Using the data beneath, show every line that includes the word "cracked".

^^^^^^^^

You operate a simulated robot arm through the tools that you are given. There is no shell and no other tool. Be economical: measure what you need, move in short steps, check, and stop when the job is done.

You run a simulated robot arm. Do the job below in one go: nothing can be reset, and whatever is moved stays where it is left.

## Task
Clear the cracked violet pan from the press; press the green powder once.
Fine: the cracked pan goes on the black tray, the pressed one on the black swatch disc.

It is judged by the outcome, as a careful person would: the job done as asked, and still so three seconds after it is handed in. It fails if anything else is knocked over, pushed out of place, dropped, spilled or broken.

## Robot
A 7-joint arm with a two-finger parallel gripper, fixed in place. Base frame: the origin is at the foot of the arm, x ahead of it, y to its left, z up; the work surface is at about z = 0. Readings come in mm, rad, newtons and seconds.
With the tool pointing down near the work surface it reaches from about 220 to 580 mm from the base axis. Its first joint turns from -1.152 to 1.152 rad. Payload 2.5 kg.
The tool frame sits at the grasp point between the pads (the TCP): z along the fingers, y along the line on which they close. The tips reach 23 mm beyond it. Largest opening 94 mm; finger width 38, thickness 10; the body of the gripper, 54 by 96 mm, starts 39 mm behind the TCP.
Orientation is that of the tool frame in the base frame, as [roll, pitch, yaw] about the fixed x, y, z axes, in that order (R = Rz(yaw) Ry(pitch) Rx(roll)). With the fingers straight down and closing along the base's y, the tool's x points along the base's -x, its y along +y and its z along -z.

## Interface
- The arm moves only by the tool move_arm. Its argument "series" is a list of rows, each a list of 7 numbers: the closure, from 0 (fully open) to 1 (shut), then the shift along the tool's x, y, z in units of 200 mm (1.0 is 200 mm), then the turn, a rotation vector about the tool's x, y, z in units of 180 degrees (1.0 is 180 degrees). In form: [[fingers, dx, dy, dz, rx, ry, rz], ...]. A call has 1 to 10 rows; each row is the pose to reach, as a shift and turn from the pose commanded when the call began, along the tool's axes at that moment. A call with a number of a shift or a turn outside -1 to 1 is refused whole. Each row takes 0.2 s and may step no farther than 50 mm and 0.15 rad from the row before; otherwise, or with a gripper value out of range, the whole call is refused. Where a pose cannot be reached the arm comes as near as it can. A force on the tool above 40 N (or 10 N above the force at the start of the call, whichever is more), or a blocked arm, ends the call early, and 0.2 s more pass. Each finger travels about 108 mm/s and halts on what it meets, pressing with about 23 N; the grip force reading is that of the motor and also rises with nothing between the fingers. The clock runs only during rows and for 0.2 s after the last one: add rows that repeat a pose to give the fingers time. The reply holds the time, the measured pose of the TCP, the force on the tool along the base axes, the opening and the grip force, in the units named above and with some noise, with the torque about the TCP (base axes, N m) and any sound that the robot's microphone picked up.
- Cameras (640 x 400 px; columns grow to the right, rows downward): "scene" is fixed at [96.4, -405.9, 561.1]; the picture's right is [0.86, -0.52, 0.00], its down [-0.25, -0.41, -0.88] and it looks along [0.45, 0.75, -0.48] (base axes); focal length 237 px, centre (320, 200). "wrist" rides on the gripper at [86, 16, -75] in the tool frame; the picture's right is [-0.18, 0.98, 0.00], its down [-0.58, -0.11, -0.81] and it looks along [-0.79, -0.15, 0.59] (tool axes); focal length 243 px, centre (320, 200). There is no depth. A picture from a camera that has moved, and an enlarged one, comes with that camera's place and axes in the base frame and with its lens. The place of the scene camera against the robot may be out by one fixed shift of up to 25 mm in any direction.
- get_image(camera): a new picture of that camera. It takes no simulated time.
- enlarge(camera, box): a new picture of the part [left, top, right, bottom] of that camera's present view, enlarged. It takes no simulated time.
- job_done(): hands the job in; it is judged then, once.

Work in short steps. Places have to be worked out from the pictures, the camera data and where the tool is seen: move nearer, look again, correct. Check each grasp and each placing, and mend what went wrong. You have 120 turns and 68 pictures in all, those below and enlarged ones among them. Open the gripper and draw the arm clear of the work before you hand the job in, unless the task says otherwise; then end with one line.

^^^^^^^^

> **COMPLETE OUTPUT**
Clear the cracked violet pan from the press; press the green powder once.
Fine: the cracked pan goes on the black tray, the pressed one on the black swatch disc.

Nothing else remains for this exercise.